In other words, Google Lens has the potential to go far beyond previous attempts to combine a smartphone camera and AI, making the leap from identifying objects to contextually interacting with them.
Google Photos might just be the company’s fastest growing product. At Google I/O 2017, it was announced that the user base has now grown to over 500 million people. They upload 1.2 billion photos and videos every day.
And Google is applying a generous helping of AI and machine learning to make Google Photos even more compelling. Suggested Sharing analyzes your photos, identifies the people in them and correlates that with the contacts you frequently communicate with in Gmail and the Google Photos app itself. It then suggests who you might want to share a specific photo with.

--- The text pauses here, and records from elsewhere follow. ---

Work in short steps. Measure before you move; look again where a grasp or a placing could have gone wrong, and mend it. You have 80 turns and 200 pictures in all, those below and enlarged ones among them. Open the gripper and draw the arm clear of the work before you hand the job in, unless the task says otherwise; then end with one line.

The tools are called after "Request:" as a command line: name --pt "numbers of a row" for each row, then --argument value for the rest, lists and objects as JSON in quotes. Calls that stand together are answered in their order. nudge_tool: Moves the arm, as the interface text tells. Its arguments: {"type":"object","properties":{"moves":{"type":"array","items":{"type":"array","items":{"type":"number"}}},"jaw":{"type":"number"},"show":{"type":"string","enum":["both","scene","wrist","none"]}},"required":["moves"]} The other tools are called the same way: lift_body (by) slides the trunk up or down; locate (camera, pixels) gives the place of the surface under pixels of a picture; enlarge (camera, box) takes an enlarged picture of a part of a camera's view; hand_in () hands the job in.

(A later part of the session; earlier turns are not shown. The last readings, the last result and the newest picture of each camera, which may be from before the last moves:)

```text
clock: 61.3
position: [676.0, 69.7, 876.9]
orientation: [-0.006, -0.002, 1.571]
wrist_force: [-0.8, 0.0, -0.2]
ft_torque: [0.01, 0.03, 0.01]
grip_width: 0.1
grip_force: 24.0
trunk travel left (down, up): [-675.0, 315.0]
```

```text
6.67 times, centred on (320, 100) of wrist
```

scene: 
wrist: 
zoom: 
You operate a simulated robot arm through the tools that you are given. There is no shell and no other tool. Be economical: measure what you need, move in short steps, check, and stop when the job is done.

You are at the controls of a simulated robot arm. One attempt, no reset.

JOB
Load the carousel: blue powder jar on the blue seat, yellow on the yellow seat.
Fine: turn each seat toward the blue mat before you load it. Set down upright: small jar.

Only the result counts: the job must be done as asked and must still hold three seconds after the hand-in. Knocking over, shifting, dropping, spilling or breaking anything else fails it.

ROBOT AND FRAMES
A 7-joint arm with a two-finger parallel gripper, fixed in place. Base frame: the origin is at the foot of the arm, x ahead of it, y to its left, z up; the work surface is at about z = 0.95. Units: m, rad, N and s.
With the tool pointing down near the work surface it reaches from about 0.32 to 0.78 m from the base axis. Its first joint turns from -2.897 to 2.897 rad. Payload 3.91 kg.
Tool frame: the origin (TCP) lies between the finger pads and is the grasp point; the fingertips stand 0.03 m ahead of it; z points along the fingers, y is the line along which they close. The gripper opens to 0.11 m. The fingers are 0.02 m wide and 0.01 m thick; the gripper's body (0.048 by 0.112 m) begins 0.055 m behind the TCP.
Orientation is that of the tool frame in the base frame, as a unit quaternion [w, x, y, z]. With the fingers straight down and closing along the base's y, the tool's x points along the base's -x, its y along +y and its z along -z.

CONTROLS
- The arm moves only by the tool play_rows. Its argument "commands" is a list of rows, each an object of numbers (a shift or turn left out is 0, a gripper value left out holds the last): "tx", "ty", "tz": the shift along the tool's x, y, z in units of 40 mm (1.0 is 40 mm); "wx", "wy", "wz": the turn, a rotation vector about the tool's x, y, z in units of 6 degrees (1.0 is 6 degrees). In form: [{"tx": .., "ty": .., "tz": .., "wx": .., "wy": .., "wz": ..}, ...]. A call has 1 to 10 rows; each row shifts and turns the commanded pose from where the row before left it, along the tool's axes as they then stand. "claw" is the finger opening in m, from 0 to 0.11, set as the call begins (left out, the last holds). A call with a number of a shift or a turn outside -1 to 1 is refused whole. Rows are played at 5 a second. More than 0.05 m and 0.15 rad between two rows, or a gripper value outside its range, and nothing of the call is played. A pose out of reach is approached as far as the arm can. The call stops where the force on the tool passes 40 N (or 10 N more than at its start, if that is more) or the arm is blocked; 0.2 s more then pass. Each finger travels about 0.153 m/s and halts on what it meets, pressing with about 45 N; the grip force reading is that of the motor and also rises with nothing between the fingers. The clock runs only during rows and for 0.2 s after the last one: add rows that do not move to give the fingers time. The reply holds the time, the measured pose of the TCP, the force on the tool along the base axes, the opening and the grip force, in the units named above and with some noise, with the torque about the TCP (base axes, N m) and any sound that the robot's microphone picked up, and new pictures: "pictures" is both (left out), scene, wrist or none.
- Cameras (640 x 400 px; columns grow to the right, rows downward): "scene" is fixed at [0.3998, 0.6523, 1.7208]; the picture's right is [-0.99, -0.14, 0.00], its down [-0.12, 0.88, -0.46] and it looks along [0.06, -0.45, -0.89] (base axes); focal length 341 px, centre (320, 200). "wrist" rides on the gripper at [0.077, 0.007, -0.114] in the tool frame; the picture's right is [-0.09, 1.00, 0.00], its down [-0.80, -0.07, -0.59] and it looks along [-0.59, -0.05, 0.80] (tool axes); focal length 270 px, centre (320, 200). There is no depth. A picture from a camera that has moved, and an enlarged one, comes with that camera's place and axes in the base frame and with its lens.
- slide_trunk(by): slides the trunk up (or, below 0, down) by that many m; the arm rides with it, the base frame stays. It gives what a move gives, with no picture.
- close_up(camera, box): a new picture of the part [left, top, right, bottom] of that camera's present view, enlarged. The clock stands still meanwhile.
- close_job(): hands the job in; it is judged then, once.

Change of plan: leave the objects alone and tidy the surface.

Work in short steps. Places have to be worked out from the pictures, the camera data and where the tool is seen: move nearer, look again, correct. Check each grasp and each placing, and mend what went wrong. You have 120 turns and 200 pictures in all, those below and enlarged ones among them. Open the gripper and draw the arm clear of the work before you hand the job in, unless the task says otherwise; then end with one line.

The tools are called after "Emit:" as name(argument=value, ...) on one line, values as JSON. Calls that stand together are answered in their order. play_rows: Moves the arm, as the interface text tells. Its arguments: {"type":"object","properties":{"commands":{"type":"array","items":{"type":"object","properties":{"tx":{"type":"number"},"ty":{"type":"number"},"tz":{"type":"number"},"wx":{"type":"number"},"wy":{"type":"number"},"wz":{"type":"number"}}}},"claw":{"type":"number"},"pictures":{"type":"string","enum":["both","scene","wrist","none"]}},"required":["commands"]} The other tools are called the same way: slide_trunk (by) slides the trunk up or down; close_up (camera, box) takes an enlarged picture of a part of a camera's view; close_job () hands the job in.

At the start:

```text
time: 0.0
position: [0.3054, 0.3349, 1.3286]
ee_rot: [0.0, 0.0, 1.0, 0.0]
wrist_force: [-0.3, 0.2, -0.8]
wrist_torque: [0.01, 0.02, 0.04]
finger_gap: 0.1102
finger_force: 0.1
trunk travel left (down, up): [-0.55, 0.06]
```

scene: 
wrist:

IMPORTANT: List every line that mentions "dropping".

The company also showed off Google Lens technology being used in Google Photos. The AI-driven Google Lens is able to analyze a photograph, determine what you were trying to capture, then automatically clean up the image by removing elements like a finger that got in the way of the camera.
Google Photos also received some additional new features including shared libraries that let you automatically share photos with select users and new printed photo books. Those photo books –with starting prices ranging from $9.99 to $19.99 — are decidedly old school compared to AI, but they’re likely to be big money makers for GOOGL.
At Google I/O 2017, the company may not have had any real blockbuster announcements, but there were many important new features across its many services and products. And one of the more important themes was the application of AI to the smartphone camera. Google Lens has the potential to make Google Assistant and Google Photos killer apps. And because both are available at the app level instead of being inextricably integrated with the Android operating system, GOOGL has the opportunity to push the technology into Apple’s turf as well, with Google Photos and Google Assistant on the iPhone.
As of this writing, Brad Moon did not hold a position in any of the aforementioned securities.